* [Extracted text]:
Here are some common signals that you may be heading into shiny object territory. 

  1. Team members cannot articulate, in a few sentences, a clear reason why the solution is being pursued. Research cited in MITSloan Management Review shows that lack of a crisp "why" can doom a project to failure. What's more, the post-mortem frequently misses the root cause, and flags instead politics, weak execution, or people.

  2. Team members are not clear on the top objectives of the organization. 
    Speak to a different team member and you'll hear a different string of objectives. Competing personal agendas can grow like crabgrass and overtake the space that objectives should occupy. Politics and turf wars ensue. Soon everyone is solving for competing personal agendas and Shiny Objects are multiplying faster than Tribbles

  3. Silos. (See #1, #2, #4)

  4. A leader creates a strategy without first formulating, clarifying, or articulating the top objectives of the business.

  5. Hidden agendas: A leader's personal agenda may eat the weak organization's raison d'être for lunch, then cannibalize and redirect resources to Shiny Objects. (Otherwise known as "May the Most Aggressive Personal Agenda Win") (See #2). 

  6. "Changing the drapes": a knee-jerk reach for new logo, new colors, new website, new offices, new SaaS, etc.

  7. Lack of understanding of, and attention to, conversion optimization.

  8. Reliance on vanity metrics (total page views, video views, Facebook fans, Twitter followers, etc.), which are passed off as success metrics. Avoidance of meaningful metrics.

  9. A trail of abandoned projects and strategies.

  10. There's a dumpster fire in your bank account.

  11. Confusing slogans with solutions. (e.g. Saying "We need to be data-driven" but not following up with the "how" or "why.")

  12. Making decisions primarily based on 'creative thinking'/gut feelings (automatic processing).

  13. There is no problem formulation methodology.

  14. There is no test and learn framework. The experimentation that is required for digital success is replaced with biased testing after a solution is chosen and built (something Clearhead's Matty Wishnow calls the "CYA Experiment").



First, consider whether there are foundational issues that may be sparking SOS? Here are some common ones, with preventive measures.

* [Dataset extract]:
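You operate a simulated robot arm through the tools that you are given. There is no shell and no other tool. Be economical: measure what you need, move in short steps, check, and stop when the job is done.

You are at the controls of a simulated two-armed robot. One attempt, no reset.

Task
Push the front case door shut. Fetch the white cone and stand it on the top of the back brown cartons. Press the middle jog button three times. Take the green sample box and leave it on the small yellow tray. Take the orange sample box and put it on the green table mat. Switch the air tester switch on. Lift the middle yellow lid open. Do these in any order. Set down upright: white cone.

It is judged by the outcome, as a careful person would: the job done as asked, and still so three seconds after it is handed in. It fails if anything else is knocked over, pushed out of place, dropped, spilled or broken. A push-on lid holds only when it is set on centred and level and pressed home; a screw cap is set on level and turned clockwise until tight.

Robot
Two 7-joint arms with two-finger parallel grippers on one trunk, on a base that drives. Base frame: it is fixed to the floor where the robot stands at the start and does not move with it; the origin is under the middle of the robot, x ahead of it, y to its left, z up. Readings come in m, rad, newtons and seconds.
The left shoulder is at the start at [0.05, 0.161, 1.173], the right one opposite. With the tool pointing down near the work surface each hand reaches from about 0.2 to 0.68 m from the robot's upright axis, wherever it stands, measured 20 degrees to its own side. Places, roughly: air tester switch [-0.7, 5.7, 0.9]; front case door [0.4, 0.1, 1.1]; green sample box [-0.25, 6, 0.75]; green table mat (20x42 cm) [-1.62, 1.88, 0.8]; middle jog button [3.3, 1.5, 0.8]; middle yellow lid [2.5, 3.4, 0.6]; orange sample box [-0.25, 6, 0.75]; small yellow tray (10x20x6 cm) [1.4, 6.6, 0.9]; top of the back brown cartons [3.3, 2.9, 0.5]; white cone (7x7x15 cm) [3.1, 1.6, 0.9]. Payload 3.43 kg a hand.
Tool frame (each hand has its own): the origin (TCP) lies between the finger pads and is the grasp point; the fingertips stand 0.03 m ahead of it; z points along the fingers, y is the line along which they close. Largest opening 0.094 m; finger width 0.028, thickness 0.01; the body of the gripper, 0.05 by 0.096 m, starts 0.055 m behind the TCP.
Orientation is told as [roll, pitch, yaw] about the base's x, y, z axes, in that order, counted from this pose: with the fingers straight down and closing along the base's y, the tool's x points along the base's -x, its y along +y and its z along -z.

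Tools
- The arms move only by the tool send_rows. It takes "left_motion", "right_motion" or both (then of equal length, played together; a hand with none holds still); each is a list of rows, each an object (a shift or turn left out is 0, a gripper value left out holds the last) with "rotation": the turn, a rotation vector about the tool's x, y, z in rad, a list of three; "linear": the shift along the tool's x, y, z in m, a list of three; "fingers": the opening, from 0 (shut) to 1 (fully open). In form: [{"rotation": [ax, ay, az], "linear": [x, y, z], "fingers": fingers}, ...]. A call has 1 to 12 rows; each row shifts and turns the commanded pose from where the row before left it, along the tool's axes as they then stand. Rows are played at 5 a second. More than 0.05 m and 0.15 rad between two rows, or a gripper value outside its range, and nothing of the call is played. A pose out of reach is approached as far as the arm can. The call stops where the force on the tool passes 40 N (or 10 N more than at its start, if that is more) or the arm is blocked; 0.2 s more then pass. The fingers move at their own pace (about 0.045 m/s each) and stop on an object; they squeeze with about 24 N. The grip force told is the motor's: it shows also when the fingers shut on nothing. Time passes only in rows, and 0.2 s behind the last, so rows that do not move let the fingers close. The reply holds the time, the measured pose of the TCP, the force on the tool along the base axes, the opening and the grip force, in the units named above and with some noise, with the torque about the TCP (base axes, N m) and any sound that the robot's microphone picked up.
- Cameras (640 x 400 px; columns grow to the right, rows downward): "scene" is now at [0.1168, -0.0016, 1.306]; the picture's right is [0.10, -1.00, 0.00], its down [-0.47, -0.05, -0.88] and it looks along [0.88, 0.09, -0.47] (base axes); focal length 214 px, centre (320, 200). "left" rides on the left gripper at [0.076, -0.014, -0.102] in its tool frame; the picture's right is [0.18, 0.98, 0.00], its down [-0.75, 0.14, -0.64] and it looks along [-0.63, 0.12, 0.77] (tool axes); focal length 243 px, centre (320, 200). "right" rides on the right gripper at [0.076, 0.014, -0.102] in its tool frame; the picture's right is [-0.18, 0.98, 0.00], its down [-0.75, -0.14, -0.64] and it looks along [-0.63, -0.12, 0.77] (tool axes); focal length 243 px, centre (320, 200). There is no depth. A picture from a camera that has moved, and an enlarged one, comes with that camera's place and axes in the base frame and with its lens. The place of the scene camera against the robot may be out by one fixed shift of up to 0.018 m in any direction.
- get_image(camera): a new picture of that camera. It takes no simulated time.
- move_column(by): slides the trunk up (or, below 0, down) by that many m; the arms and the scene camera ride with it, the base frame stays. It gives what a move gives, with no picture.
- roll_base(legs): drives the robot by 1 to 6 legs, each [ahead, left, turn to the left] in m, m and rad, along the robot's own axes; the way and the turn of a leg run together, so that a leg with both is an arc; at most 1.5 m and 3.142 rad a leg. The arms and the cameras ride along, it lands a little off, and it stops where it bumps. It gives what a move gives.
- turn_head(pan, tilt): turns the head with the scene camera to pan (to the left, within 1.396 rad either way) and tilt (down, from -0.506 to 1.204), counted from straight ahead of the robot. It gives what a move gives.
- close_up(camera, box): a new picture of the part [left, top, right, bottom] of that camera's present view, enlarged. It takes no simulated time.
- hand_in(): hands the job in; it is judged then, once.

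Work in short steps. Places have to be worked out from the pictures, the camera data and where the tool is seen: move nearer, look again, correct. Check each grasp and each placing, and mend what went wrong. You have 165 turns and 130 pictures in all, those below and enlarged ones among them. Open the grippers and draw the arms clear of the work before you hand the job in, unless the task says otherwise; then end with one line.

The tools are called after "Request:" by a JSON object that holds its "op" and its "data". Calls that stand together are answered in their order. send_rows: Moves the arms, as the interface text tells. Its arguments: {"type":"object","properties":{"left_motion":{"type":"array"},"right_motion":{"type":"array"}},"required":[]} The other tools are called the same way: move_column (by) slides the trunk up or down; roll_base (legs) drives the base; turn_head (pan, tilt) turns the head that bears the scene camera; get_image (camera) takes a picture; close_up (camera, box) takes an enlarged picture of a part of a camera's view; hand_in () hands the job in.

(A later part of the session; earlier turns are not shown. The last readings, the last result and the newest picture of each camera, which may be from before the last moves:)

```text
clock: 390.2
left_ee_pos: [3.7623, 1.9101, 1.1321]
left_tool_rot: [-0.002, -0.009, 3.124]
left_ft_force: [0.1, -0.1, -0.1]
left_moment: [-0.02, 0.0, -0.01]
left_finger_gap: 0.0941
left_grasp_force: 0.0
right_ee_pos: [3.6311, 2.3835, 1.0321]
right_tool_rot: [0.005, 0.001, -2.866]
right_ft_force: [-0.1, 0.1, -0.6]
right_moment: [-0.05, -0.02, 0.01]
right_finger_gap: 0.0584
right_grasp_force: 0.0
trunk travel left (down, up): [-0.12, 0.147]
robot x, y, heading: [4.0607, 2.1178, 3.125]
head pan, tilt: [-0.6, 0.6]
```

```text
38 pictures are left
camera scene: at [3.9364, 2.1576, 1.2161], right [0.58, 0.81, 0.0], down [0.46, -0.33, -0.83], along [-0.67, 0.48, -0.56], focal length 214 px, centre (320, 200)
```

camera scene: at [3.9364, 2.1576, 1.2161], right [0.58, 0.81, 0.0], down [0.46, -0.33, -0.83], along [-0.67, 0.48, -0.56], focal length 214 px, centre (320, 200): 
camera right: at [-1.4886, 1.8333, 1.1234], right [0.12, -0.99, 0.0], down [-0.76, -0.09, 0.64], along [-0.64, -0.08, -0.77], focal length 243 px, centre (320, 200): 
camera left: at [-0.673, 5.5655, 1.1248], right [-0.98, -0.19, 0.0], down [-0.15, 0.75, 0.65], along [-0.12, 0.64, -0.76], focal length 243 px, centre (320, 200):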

* [What needs to be done]: Extract from the extracted text the words running from "5. Hidden agendas: A" to "of meaningful metrics.".

* [Answer to this exercise]:
5. Hidden agendas: A leader's personal agenda may eat the weak organization's raison d'être for lunch, then cannibalize and redirect resources to Shiny Objects. (Otherwise known as "May the Most Aggressive Personal Agenda Win") (See #2). 

  6. "Changing the drapes": a knee-jerk reach for new logo, new colors, new website, new offices, new SaaS, etc.

  7. Lack of understanding of, and attention to, conversion optimization.

  8. Reliance on vanity metrics (total page views, video views, Facebook fans, Twitter followers, etc.), which are passed off as success metrics. Avoidance of meaningful metrics.